WHAT TO WORK ON: Transcribe, exactly as they appear, the line that contains "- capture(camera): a", the line that contains "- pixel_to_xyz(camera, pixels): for", and every line in between, and nothing else.

========================================================================

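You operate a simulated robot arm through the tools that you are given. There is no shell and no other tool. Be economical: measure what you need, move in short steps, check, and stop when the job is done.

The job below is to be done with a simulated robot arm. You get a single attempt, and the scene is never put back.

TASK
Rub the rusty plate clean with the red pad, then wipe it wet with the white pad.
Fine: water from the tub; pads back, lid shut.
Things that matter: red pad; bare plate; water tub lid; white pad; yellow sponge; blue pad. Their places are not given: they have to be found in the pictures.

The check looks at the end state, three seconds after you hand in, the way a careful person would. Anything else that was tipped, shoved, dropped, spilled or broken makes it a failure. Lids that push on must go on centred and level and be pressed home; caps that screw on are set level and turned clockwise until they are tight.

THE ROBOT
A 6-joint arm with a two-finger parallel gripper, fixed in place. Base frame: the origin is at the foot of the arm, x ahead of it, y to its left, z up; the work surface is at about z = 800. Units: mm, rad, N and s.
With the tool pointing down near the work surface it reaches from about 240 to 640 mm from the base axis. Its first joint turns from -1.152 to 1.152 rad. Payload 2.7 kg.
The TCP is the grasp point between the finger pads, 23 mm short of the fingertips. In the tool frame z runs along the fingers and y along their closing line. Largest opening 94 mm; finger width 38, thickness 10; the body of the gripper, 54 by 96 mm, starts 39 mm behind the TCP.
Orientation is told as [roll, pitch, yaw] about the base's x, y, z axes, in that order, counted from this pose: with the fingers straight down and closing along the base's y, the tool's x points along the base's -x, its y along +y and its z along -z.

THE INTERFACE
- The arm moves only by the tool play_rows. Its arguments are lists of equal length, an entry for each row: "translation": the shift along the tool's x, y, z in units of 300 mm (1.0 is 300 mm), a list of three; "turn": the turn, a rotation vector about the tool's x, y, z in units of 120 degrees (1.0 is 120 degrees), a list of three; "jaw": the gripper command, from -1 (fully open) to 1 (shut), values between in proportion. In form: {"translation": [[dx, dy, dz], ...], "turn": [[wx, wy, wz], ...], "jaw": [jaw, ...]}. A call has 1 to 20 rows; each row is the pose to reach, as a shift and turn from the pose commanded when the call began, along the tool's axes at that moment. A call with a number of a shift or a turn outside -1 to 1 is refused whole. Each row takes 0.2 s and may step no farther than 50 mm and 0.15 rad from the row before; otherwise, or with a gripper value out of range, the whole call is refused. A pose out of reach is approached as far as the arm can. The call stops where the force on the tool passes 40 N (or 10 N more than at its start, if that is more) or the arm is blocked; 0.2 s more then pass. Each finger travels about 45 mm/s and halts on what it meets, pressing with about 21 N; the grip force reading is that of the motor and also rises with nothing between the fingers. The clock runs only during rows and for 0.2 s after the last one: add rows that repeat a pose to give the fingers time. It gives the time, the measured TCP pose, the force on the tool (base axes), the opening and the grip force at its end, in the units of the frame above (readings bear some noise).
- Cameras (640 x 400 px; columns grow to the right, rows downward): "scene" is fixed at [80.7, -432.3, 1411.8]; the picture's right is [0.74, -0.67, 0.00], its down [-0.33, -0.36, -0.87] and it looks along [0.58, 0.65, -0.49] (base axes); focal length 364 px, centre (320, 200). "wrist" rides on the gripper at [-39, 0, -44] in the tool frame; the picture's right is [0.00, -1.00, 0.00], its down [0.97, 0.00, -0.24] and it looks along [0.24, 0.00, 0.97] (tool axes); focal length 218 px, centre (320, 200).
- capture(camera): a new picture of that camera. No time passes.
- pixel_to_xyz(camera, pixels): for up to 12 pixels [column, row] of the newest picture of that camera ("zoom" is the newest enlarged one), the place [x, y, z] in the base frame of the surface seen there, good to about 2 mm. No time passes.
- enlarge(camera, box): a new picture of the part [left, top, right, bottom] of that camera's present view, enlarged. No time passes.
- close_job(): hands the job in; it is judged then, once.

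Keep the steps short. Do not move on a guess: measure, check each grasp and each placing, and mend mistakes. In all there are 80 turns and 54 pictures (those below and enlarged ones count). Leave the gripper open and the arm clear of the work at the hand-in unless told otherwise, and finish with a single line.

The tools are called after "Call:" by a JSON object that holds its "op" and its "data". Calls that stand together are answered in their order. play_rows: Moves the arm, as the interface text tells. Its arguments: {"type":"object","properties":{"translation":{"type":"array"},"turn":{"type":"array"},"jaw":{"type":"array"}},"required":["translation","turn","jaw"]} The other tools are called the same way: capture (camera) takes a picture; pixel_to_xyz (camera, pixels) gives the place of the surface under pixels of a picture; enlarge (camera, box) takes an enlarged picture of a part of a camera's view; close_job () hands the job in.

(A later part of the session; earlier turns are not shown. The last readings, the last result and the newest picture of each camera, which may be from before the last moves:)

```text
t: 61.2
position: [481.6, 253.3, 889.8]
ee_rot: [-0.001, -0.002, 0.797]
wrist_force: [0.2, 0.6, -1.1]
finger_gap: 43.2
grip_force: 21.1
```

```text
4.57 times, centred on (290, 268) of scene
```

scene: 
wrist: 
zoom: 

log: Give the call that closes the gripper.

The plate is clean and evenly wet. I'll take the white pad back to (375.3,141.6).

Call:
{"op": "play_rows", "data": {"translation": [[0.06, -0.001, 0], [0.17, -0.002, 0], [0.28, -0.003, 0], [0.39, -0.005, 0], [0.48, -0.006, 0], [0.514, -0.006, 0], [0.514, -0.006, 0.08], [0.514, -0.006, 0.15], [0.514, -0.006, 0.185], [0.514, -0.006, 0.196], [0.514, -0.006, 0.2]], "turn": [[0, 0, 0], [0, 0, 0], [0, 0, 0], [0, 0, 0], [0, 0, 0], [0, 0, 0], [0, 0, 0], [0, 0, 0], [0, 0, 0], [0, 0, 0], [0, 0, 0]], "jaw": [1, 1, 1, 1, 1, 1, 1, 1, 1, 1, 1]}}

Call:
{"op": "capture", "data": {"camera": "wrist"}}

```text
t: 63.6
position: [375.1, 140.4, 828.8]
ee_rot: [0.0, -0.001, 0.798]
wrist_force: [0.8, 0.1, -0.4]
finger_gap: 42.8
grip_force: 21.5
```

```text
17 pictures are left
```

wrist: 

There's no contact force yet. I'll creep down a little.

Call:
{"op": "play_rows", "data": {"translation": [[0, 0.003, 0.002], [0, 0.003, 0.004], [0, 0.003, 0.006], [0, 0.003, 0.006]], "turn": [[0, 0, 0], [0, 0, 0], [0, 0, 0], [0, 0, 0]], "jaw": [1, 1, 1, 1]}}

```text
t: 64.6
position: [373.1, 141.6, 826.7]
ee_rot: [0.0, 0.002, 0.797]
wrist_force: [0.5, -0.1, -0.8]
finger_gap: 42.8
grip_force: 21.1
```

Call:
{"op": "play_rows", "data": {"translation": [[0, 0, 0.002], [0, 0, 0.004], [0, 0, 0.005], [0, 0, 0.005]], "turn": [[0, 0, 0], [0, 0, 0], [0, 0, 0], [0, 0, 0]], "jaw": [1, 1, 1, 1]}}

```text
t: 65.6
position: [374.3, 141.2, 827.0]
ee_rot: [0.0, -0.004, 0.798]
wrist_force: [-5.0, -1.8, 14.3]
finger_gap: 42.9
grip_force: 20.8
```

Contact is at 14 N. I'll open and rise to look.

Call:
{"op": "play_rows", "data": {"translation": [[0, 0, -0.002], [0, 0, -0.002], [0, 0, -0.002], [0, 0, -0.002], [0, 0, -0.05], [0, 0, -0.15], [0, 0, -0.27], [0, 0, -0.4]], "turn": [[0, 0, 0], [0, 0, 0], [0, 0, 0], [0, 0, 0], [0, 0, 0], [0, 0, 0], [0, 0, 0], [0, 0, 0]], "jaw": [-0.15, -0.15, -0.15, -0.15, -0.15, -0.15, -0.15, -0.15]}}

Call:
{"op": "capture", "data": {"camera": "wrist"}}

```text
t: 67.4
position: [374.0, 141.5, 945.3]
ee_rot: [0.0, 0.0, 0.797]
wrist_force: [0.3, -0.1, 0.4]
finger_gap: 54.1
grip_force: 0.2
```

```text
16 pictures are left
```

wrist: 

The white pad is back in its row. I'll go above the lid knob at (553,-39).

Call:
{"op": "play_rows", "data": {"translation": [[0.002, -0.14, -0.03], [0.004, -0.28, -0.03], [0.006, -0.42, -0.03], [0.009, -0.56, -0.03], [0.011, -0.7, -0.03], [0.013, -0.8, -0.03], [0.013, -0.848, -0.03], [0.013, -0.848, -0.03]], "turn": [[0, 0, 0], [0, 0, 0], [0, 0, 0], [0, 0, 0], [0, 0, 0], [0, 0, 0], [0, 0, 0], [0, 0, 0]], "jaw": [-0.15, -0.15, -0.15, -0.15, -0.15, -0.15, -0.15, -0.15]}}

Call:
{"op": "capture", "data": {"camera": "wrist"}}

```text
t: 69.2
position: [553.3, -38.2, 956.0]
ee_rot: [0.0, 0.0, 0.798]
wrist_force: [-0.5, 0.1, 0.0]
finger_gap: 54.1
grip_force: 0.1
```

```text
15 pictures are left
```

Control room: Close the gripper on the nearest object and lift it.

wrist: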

========================================================================

PROBLEM SOLUTION:
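- capture(camera): a new picture of that camera. No time passes.
- pixel_to_xyz(camera, pixels): for up to 12 pixels [column, row] of the newest picture of that camera ("zoom" is the newest enlarged one), the place [x, y, z] in the base frame of the surface seen there, good to about 2 mm. No time passes.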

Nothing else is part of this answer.